* PROMPT
Track down each line that has the word "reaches" and copy it.

○ ○ ○ ○ ○

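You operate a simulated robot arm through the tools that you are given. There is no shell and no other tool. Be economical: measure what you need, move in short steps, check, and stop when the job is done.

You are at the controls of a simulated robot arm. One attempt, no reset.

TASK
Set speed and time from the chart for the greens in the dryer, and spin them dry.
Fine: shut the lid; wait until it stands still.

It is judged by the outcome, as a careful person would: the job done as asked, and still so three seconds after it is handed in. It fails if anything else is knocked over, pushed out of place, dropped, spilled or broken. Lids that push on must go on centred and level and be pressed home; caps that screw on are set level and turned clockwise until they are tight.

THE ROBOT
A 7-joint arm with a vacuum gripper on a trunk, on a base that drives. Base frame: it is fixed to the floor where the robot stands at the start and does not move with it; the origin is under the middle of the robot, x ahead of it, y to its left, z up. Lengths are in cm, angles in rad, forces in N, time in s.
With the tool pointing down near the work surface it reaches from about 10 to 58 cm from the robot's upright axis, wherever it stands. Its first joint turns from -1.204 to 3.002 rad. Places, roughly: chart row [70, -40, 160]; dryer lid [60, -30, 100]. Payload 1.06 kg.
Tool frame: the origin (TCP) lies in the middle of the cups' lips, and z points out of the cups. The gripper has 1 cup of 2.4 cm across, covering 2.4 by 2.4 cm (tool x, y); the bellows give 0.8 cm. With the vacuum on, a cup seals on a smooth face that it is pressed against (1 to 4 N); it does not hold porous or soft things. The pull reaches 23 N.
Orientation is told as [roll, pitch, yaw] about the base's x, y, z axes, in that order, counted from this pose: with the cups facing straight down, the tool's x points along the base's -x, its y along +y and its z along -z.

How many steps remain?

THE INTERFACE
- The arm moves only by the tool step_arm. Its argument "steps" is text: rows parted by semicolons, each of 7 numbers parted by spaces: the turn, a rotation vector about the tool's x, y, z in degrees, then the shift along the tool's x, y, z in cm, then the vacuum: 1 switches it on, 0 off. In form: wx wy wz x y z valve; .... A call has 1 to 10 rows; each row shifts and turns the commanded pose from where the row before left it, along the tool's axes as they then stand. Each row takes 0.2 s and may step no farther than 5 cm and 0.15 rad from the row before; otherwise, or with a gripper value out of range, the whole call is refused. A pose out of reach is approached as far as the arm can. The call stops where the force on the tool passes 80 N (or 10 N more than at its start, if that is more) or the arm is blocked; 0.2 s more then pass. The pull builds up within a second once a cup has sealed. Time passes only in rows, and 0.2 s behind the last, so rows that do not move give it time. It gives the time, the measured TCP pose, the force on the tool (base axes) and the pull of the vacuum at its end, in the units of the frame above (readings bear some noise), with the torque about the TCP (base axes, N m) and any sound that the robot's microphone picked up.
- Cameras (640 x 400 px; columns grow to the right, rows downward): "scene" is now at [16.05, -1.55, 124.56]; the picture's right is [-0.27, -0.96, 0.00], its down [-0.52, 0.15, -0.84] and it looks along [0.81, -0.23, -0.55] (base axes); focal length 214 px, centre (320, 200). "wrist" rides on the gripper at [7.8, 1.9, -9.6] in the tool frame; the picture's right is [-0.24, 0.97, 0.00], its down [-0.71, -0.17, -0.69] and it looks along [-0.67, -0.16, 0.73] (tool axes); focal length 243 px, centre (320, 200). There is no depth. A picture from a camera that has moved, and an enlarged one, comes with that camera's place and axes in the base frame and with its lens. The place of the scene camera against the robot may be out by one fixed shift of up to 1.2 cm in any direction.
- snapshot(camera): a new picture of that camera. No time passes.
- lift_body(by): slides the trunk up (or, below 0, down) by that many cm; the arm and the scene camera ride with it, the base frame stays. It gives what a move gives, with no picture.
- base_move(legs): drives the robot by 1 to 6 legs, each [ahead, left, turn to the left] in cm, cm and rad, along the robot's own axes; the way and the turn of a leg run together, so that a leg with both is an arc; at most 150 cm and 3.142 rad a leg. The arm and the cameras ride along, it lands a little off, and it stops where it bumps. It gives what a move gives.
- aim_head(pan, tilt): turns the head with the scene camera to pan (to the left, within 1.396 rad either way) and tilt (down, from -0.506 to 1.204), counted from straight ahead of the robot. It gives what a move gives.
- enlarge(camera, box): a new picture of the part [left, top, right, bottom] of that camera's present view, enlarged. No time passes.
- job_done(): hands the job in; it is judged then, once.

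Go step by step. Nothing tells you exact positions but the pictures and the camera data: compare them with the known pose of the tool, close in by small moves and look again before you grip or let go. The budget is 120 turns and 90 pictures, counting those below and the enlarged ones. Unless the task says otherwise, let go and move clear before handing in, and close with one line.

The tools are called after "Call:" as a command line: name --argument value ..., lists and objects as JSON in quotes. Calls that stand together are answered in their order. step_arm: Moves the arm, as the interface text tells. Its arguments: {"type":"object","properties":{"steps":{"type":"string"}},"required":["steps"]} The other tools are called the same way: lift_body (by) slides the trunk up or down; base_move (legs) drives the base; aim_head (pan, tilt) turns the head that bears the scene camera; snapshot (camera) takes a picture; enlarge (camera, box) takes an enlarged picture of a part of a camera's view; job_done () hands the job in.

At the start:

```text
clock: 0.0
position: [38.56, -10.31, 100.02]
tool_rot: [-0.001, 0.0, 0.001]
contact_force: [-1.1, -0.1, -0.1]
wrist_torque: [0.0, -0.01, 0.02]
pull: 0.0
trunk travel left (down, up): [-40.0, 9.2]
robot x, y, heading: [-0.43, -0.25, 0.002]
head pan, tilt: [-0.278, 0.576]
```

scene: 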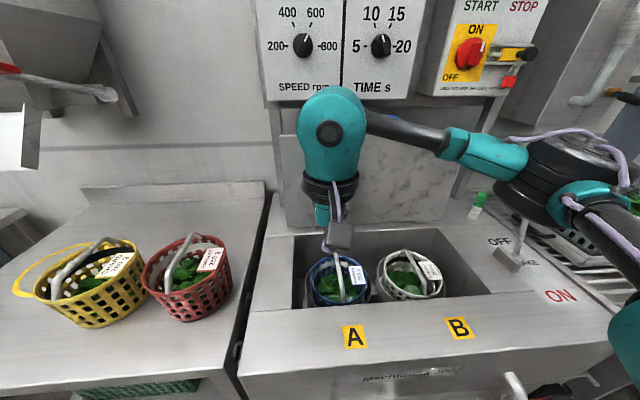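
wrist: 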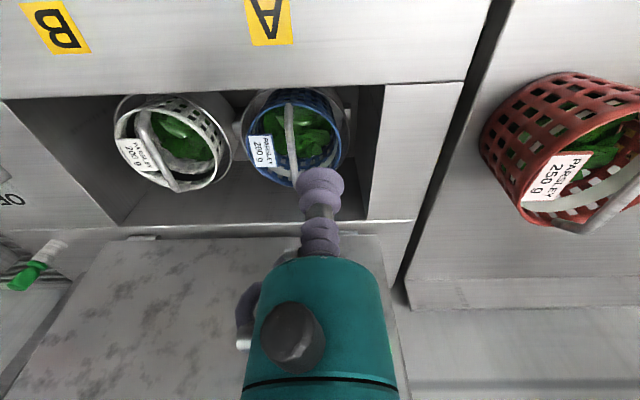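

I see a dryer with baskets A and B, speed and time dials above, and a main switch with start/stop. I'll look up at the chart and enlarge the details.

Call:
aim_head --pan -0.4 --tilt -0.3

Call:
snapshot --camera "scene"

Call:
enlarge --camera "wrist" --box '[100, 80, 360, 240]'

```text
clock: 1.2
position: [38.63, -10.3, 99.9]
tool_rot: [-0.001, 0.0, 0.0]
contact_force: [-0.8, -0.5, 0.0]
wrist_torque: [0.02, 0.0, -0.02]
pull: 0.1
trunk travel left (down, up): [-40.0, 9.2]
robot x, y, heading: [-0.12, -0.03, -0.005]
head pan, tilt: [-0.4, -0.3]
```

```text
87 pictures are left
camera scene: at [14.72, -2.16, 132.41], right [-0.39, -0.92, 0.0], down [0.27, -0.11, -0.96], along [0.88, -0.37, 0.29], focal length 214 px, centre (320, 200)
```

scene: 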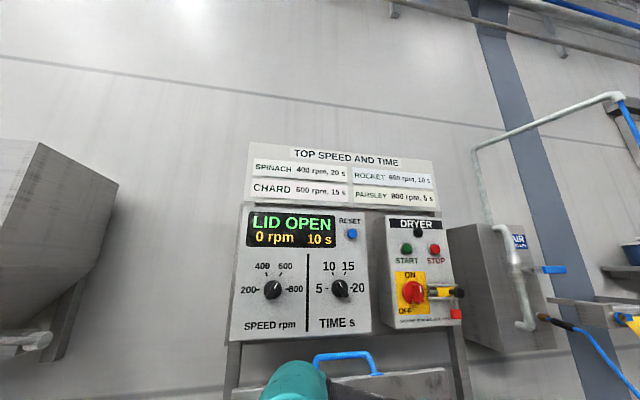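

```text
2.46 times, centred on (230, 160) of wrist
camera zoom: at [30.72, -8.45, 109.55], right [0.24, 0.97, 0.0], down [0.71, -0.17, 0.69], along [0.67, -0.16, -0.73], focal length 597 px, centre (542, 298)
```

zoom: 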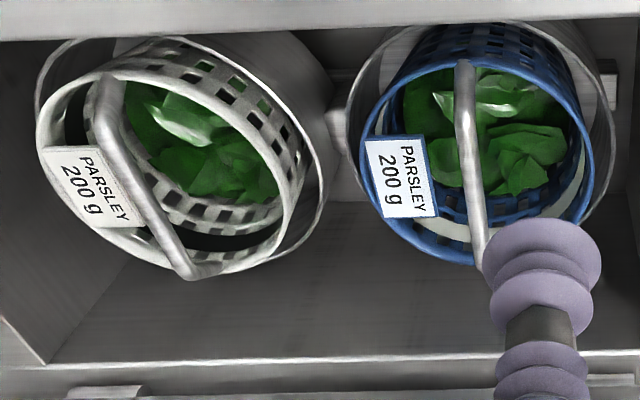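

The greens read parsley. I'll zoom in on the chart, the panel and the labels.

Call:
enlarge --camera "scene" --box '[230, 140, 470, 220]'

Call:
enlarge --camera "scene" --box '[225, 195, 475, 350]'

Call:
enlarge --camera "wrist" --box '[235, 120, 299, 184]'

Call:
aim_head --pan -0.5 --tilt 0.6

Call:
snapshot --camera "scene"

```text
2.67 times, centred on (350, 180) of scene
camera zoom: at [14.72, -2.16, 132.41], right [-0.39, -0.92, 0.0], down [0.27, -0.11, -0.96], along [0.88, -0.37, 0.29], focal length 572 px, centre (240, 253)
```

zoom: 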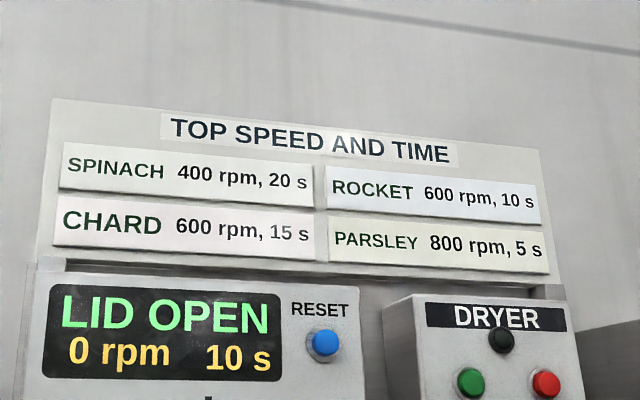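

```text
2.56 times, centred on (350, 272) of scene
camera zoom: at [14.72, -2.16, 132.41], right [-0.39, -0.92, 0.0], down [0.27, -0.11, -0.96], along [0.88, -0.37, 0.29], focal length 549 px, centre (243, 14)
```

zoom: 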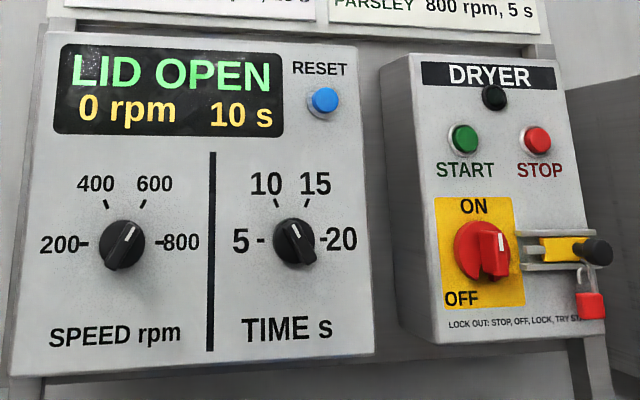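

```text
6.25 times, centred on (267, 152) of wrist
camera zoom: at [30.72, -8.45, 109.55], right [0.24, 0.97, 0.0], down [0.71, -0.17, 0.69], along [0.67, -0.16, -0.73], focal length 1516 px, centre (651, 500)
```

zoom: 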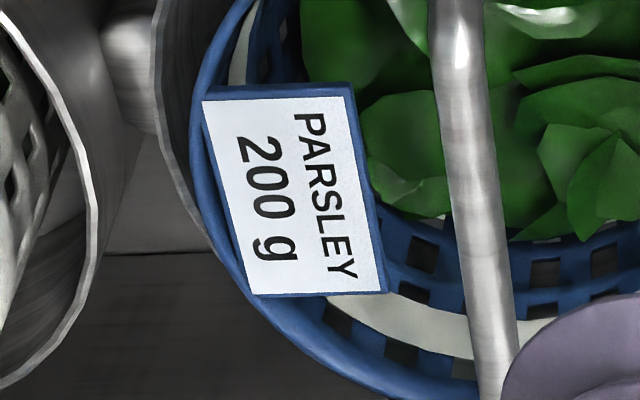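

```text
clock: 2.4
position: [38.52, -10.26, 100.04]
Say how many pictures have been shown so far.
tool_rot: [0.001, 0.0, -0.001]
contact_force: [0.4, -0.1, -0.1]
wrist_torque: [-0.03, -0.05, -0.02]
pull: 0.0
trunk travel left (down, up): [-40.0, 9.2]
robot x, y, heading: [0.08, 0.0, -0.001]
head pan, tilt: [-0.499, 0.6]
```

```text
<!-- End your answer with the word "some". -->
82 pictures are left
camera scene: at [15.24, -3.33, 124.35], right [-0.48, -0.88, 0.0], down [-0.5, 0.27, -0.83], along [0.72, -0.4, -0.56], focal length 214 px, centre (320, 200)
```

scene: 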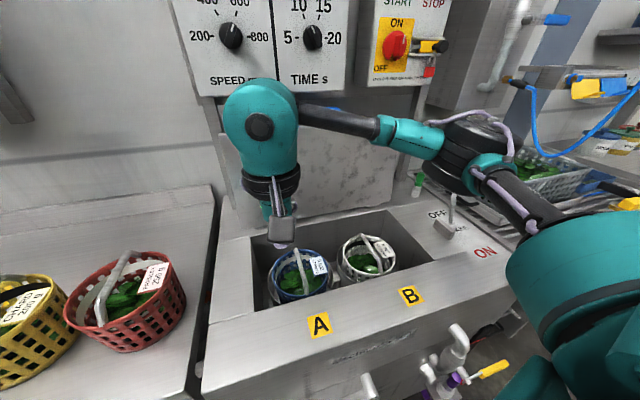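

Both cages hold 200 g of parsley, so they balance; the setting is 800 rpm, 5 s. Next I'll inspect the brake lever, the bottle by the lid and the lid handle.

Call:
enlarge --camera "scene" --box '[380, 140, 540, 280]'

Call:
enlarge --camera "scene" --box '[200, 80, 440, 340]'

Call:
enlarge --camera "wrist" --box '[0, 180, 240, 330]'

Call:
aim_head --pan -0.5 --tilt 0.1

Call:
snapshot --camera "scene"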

○ ○ ○ ○ ○

* THE SOLUTION
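With the tool pointing down near the work surface it reaches from about 10 to 58 cm from the robot's upright axis, wherever it stands. Its first joint turns from -1.204 to 3.002 rad. Places, roughly: chart row [70, -40, 160]; dryer lid [60, -30, 100]. Payload 1.06 kg.
Tool frame: the origin (TCP) lies in the middle of the cups' lips, and z points out of the cups. The gripper has 1 cup of 2.4 cm across, covering 2.4 by 2.4 cm (tool x, y); the bellows give 0.8 cm. With the vacuum on, a cup seals on a smooth face that it is pressed against (1 to 4 N); it does not hold porous or soft things. The pull reaches 23 N.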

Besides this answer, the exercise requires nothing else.